**What you are asked to do**:
For the material that follows, return exactly the lines from the one with "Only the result" through the one with "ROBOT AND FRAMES", both ends included.

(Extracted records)
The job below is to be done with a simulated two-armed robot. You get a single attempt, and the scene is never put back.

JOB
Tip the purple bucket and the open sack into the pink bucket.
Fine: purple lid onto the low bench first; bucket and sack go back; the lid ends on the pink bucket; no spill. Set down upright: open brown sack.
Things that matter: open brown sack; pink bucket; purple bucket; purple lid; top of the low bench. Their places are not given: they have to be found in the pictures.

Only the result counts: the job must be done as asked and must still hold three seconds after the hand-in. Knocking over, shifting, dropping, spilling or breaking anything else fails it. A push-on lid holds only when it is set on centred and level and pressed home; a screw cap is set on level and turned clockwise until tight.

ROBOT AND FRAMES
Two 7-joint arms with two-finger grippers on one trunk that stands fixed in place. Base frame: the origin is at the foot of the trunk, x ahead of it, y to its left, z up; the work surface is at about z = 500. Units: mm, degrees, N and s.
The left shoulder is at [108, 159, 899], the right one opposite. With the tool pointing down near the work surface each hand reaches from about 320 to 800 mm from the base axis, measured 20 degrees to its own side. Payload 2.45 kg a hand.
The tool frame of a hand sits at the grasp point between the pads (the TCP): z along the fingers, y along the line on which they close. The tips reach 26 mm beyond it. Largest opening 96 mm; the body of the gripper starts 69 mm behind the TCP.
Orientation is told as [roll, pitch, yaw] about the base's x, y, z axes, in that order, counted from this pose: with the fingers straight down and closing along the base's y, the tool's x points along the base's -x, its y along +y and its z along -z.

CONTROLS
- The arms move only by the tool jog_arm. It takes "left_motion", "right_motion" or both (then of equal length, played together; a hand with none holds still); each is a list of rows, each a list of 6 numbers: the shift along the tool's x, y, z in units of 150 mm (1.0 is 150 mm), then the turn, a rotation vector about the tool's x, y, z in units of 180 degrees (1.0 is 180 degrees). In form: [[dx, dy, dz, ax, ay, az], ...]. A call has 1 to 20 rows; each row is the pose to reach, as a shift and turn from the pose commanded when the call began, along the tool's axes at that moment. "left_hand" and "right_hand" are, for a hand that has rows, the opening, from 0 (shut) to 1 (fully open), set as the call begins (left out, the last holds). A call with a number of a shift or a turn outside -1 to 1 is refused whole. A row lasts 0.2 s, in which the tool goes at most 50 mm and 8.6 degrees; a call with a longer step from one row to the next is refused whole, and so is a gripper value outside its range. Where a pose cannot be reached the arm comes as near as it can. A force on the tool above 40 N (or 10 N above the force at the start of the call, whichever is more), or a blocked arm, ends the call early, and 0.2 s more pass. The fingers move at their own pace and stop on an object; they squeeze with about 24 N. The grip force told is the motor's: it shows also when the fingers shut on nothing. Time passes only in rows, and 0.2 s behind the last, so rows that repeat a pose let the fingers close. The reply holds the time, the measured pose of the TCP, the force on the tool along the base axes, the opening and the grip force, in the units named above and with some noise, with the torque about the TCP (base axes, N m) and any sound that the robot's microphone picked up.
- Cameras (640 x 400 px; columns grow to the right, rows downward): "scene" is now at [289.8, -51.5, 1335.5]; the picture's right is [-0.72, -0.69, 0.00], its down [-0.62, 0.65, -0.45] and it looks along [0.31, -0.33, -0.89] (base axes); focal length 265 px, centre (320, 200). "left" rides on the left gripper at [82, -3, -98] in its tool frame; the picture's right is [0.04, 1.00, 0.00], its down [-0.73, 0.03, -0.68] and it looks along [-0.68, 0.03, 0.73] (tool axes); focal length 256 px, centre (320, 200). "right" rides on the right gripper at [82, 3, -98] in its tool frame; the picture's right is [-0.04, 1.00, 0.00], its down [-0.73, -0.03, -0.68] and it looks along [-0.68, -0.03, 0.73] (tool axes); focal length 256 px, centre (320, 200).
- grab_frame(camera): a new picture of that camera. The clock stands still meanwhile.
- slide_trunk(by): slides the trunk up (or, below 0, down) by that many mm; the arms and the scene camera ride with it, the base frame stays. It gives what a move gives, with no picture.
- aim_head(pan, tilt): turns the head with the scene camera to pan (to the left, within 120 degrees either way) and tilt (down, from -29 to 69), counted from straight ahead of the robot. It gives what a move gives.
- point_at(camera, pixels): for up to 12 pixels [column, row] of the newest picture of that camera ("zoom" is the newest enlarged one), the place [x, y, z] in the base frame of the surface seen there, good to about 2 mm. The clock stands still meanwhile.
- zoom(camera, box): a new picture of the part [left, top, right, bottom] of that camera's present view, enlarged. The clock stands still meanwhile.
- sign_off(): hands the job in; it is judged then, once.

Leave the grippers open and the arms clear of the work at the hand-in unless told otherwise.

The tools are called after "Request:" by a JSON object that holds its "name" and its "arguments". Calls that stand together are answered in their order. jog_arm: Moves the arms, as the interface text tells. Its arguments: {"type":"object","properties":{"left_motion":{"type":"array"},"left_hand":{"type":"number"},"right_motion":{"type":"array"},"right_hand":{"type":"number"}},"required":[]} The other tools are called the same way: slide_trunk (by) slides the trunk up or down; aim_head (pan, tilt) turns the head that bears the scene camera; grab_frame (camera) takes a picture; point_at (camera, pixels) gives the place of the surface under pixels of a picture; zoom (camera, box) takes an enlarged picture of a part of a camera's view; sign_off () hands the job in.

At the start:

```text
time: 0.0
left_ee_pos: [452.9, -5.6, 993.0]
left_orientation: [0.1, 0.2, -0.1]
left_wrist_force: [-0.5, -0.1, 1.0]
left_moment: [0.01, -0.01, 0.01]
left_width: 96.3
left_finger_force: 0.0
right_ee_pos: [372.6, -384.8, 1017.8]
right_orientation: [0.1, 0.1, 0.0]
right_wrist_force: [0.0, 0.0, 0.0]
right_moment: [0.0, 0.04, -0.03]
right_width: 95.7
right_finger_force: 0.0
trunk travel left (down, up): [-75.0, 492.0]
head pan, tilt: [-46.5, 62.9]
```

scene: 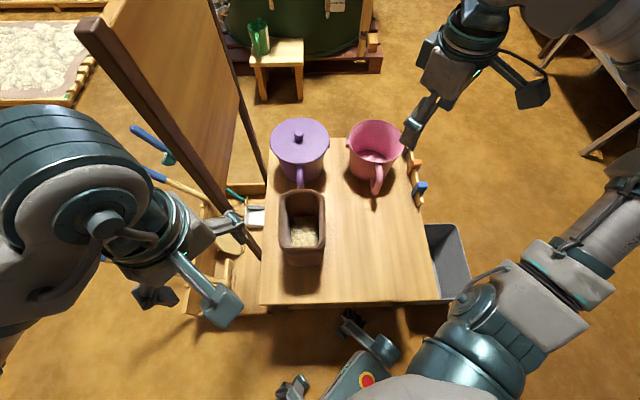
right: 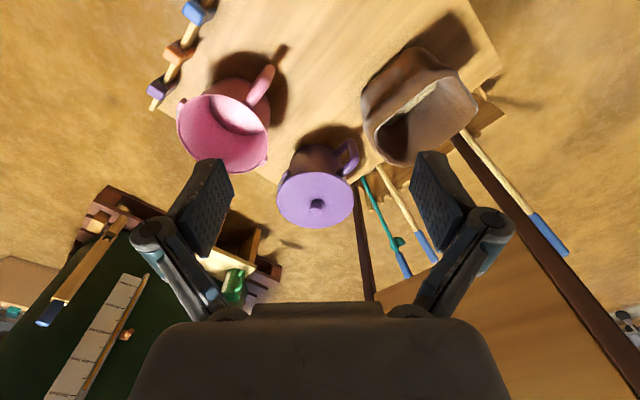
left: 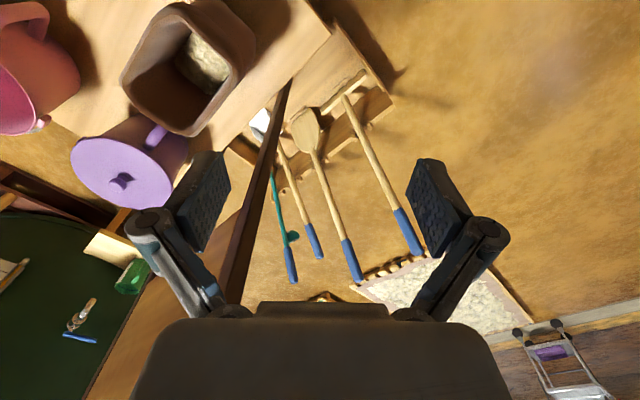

---

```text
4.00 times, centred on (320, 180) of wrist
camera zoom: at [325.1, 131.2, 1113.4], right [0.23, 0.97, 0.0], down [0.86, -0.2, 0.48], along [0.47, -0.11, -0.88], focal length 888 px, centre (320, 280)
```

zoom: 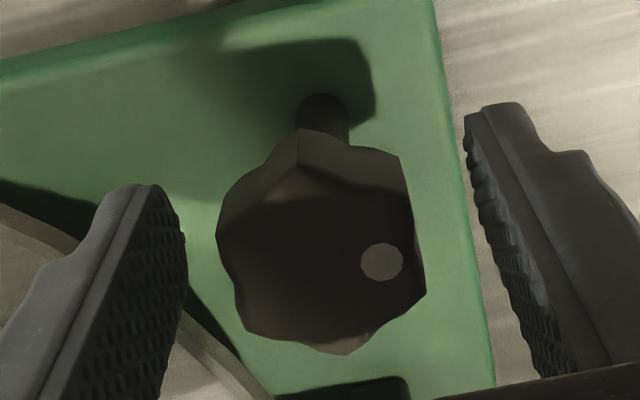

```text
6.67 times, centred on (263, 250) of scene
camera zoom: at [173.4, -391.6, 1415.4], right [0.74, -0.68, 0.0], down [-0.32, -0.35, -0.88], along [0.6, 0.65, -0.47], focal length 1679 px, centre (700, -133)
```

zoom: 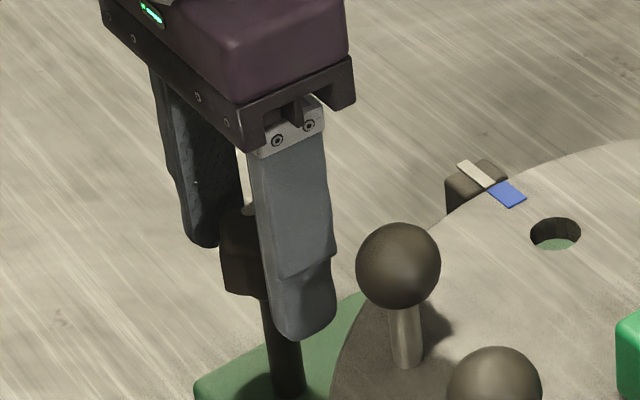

**Output for this exercise**:
Only the result counts: the job must be done as asked and must still hold three seconds after the hand-in. Knocking over, shifting, dropping, spilling or breaking anything else fails it. A push-on lid holds only when it is set on centred and level and pressed home; a screw cap is set on level and turned clockwise until tight.

ROBOT AND FRAMES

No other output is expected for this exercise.